日常の賠償責任について
「デパートで陳列されている高級なお皿を誤って割ってしまった」この場合、故意でなくとも当然弁償しなければなりません。こうした時のために損害保険各社で販売されている
個人賠償責任保険(※注)にご加入されていると安心です。
現在は単独の商品ではなく、各保険の「特約」として販売されていますが、自動車をお持ちの方は自動車保険の
特約で加入しますと対人賠償と同額(=通常は無制限)の補償となるためより安心です。
第三者にけがを負わせてしまうこともあるかもしれませんので。
※注:重過失、過失が対象となり、故意(わざと)は免責となります。
高級なお皿を割ってしまったのがご自身ではなく、一緒にいた小学生のお子さんでしたらどうなるでしょうか?

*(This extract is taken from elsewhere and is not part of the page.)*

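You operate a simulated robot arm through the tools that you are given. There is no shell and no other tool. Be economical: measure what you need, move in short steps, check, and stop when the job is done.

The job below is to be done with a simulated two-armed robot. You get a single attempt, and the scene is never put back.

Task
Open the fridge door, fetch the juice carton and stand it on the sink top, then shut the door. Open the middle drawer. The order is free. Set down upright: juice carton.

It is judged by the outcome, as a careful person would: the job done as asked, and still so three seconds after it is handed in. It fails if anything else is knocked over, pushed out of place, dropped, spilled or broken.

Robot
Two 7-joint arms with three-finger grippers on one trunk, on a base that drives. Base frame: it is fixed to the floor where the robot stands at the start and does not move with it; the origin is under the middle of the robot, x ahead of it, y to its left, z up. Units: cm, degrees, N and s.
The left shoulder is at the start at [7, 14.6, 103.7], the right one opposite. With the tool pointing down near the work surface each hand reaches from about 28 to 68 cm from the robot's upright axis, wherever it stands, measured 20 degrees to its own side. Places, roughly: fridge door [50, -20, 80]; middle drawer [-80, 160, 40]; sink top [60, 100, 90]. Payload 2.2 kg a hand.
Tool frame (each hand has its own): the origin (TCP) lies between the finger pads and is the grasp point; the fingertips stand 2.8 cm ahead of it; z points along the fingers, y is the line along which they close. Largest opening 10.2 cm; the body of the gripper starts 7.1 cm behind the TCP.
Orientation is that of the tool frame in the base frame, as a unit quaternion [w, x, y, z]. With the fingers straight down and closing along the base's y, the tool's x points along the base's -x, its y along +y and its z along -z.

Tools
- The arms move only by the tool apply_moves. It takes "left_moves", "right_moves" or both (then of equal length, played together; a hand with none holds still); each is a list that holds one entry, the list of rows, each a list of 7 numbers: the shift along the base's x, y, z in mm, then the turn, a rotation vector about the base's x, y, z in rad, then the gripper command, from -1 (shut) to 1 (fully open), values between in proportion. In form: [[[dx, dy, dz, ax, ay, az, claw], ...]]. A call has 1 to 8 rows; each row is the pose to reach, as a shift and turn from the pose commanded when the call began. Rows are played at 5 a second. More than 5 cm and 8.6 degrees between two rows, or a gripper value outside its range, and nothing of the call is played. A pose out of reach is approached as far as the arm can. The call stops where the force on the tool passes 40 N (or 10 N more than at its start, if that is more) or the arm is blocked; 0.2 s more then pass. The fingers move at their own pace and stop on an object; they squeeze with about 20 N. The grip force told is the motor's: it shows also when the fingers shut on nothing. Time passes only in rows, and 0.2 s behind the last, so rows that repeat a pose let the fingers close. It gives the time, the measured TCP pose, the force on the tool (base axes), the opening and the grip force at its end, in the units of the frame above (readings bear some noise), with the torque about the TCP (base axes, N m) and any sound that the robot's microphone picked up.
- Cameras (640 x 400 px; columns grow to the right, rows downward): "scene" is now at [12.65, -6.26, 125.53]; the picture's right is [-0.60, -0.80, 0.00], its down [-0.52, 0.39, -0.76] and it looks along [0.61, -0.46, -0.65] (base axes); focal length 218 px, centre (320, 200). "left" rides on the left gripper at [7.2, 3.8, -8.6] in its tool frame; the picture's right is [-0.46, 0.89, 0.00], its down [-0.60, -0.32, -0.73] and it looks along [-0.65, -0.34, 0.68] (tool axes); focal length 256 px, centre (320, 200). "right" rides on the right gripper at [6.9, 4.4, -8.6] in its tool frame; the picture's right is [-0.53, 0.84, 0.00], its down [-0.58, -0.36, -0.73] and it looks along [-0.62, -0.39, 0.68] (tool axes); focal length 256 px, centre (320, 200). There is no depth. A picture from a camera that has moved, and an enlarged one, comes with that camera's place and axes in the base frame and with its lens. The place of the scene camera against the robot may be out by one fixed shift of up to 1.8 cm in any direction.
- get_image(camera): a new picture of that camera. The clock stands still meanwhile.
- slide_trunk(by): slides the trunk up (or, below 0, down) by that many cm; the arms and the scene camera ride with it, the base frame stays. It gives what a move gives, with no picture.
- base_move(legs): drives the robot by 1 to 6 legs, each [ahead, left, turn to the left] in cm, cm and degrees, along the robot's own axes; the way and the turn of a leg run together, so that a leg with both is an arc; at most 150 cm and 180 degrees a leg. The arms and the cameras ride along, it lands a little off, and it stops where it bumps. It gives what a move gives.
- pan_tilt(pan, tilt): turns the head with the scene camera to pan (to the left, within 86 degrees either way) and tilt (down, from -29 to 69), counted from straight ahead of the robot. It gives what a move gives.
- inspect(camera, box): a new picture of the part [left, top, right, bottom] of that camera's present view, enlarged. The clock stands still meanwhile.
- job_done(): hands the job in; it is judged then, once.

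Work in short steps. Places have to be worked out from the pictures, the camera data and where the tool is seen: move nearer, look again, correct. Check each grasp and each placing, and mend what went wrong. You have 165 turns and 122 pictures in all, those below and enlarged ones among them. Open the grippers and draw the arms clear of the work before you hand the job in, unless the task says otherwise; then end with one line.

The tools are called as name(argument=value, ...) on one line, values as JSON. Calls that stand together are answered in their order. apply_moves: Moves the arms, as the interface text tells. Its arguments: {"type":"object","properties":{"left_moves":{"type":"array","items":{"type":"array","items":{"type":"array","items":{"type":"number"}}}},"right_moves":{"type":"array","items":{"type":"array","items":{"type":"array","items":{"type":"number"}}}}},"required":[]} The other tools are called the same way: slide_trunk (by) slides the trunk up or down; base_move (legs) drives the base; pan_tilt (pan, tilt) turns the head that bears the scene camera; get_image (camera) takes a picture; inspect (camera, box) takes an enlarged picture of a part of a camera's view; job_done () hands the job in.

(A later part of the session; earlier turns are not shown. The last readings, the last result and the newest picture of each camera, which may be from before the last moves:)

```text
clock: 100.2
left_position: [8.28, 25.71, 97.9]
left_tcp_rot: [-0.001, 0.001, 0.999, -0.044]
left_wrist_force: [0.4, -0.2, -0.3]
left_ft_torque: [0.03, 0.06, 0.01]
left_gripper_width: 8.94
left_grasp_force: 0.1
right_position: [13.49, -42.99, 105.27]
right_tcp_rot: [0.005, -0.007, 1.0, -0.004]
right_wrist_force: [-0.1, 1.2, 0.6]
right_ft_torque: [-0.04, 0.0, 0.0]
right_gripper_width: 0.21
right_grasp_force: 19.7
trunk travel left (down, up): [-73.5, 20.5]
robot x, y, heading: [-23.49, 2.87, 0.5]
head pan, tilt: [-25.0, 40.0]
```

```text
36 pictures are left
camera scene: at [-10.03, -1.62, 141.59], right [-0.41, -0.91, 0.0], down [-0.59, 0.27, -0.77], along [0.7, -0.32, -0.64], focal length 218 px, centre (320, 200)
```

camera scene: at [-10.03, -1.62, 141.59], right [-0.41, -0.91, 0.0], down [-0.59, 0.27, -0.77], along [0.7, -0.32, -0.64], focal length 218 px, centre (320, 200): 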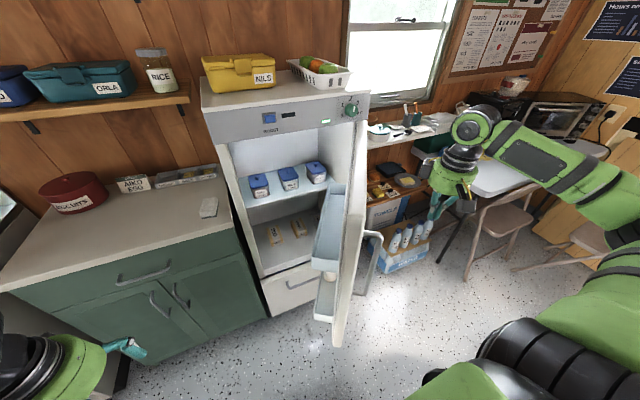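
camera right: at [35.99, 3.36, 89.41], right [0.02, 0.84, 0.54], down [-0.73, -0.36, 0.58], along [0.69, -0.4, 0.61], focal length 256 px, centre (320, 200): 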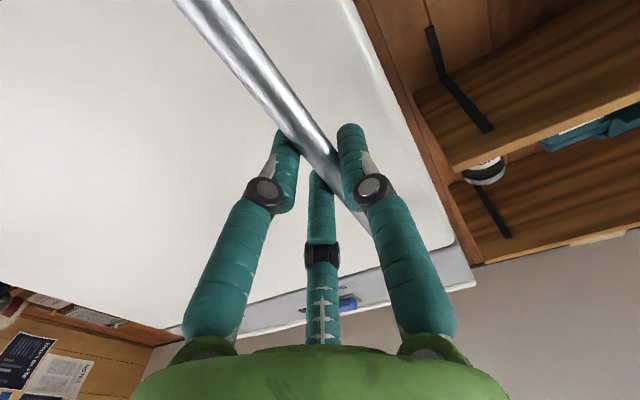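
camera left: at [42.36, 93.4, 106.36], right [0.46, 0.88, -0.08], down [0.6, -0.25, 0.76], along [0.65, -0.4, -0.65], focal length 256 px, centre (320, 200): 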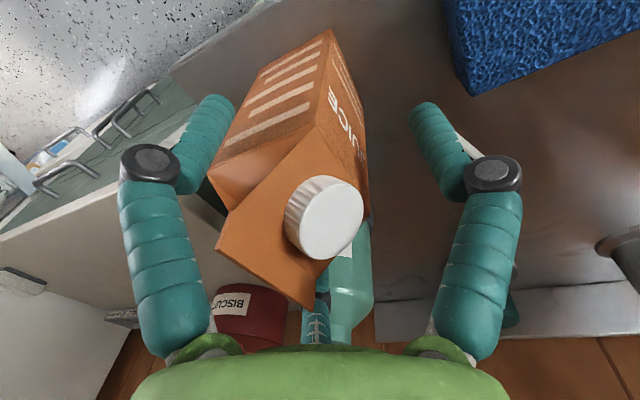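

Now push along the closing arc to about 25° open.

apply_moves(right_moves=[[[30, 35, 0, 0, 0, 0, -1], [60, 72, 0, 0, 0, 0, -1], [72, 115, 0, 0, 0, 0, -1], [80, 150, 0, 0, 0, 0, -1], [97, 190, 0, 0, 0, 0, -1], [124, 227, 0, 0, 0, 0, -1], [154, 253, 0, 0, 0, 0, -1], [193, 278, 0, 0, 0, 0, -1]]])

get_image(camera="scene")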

通常小学生くらいまでは「責任能力がない」とされていますのでお子さんは賠償責任を負いませんが、一緒にいた親が
「監督責任」を負いますので賠償責任も親が負うこととなります。
では、以下の場合はどうでしょうか?
Aさんは小学生のお子さんと公園で遊んでいたところお子さんのクラスメートBくんがお母さんとやってきました。
Bくんのお母さんが「ちょっとスーパーに買い物に行きたいからBのこと見ていてくれるかな」と言うのでAさんは
「いいわよ」と言ってBくんを預かりました。
しばらく仲良く遊んでいましたが、Bくんが砂場から砂を持ってきてAさんとそのお子さんに投げ、二人の目に
入って眼科に行かなくてはならなくなりました・・・
もちろん道義的にはBくんの親はAさん親子にお詫びし、治療費をお支払いするなどしないといけないのでしょうが、
法律上はAさんがBくんを預かることを同意した時点で監督義務がAさんに移転しているためBくんの親に
賠償義務が発生することはありません。
つまりは前出の個人賠償責任保険(特約)にBくんの親が加入していても保険金は下りません。
保険に入っていれば安心・・・とは言えませんし、安易にお子さんを預かってはいけないということですね。